A ideia de estagnação secular é altamente controversa no momento presente. Em primeiro lugar, não existe acordo geral sobre o que ela é, sobre o que está a ser afectado, num país como a Finlândia. Aqueles que, como o primeiro-ministro, Alexander Stubb, argumentariam que o que se passa deve-se pura e simplesmente ao facto do país ter vivido acima das suas possibilidades e que, por isso mesmo, perdeu competitividade. Assim, na sua opinião, o que seria preciso agora fazer seria um longo processo de desvalorização interna e de austeridade. Curiosamente – num país que se tem ocupado a recomendar ou a exigir uma acentuada austeridade para os outros – ele culpa agora a dívida crescente e as políticas orçamentais laxistas por esta situação. A economia da Finlândia poderia estar em estagnação ao longo dos anos de 2020, é o que ele sugere, se os políticos não conseguem reduzir os impostos e a dívida pública.

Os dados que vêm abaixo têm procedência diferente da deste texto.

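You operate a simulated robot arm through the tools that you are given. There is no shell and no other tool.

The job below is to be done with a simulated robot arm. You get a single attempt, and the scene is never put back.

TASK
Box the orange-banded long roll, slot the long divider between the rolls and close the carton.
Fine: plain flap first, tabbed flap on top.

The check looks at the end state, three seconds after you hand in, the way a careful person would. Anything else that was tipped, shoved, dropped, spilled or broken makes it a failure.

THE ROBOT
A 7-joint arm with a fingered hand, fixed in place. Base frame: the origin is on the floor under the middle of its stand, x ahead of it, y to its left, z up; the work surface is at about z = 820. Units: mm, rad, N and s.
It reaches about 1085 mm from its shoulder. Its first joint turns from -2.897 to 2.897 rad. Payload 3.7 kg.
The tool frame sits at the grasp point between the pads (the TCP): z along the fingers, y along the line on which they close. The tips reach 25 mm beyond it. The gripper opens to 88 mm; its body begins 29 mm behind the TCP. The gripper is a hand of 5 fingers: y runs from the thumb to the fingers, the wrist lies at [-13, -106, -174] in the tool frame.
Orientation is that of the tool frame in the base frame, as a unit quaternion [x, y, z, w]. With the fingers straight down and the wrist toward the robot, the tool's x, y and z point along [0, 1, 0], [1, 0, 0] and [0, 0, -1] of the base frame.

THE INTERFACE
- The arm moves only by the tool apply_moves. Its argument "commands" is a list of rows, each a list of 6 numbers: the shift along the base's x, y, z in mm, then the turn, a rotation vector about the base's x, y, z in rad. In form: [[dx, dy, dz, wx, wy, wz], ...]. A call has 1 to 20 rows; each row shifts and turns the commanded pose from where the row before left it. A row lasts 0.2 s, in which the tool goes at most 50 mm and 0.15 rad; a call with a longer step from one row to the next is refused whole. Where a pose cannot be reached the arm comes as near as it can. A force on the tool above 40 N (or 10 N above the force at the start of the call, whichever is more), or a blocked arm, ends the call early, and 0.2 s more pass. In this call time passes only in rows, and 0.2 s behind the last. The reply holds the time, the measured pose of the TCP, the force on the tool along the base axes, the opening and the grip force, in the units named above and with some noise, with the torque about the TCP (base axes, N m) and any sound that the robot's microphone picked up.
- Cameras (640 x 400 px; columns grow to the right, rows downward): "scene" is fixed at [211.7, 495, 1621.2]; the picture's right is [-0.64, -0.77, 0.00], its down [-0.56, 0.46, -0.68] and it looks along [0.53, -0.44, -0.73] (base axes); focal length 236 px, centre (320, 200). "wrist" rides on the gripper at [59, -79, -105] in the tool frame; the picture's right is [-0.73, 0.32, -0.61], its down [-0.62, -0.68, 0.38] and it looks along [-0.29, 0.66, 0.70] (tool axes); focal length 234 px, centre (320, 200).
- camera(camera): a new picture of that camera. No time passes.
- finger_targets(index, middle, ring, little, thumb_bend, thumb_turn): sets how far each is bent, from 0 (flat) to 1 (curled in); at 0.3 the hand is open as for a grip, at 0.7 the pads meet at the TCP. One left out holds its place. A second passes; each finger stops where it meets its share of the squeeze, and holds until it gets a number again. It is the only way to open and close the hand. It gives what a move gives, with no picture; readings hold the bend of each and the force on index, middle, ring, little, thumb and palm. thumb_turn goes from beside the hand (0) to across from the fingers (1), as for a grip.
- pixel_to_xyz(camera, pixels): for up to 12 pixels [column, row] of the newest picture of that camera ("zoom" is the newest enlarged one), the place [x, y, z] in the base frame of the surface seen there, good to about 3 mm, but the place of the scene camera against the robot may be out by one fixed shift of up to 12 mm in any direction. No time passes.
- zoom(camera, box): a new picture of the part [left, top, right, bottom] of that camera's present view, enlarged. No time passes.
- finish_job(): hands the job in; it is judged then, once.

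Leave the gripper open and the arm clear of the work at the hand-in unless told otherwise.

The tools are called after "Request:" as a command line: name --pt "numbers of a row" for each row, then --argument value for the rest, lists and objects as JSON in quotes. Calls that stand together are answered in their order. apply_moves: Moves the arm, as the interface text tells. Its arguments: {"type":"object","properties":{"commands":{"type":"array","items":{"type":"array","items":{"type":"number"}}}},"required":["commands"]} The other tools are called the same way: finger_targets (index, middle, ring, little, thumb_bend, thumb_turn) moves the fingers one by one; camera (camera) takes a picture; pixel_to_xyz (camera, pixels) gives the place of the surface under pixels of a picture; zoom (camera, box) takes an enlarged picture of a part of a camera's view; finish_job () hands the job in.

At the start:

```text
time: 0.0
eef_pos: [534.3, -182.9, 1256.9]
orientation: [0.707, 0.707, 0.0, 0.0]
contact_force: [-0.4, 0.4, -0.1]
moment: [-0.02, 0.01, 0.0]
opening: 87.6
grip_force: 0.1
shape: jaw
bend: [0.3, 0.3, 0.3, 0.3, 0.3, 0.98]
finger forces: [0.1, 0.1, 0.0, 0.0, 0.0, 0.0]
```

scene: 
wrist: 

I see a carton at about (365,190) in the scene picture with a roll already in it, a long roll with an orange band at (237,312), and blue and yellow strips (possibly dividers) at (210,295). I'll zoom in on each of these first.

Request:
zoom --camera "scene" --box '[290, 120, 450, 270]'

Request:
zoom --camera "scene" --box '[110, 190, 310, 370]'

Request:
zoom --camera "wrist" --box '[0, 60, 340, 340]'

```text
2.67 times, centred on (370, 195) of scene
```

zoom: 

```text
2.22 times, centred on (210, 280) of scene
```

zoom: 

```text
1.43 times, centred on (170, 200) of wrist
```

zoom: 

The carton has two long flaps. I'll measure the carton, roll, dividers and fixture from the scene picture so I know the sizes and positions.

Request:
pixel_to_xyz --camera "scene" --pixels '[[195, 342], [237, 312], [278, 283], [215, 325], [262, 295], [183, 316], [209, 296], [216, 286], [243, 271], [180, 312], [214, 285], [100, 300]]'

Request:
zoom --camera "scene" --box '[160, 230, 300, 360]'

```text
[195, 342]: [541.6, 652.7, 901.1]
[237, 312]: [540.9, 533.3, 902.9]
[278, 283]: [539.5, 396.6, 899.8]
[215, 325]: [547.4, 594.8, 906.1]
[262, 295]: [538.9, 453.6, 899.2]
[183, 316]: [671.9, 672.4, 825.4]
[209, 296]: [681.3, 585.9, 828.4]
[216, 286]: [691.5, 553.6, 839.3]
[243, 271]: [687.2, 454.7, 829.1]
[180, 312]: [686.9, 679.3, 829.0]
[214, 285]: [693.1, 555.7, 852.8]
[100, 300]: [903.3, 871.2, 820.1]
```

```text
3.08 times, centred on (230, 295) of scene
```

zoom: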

A dívida do governo da Finlândia quase que duplicou desde 2008, a partir de 28 por cento do produto interno bruto para 48 por cento no final de 2014. Os impostos subiram de 3 pontos percentuais durante o mesmo período com as diferentes administrações a tentarem preservar os subsídios sem recorrerem a cortes profundos. A taxa de desemprego este ano aumentará ligeiramente para mais de 9,1%, estima o governo. O PIB definha abaixo do nível de 2008 – Bloomberg News

É certo, não tendo analisado adequadamente o que estava a acontecer, o país tem funcionado com uma série de défices orçamentais que continuaram para além da crise, sob a impulsão dada pelo boom imobiliário que entretanto se desvaneceu.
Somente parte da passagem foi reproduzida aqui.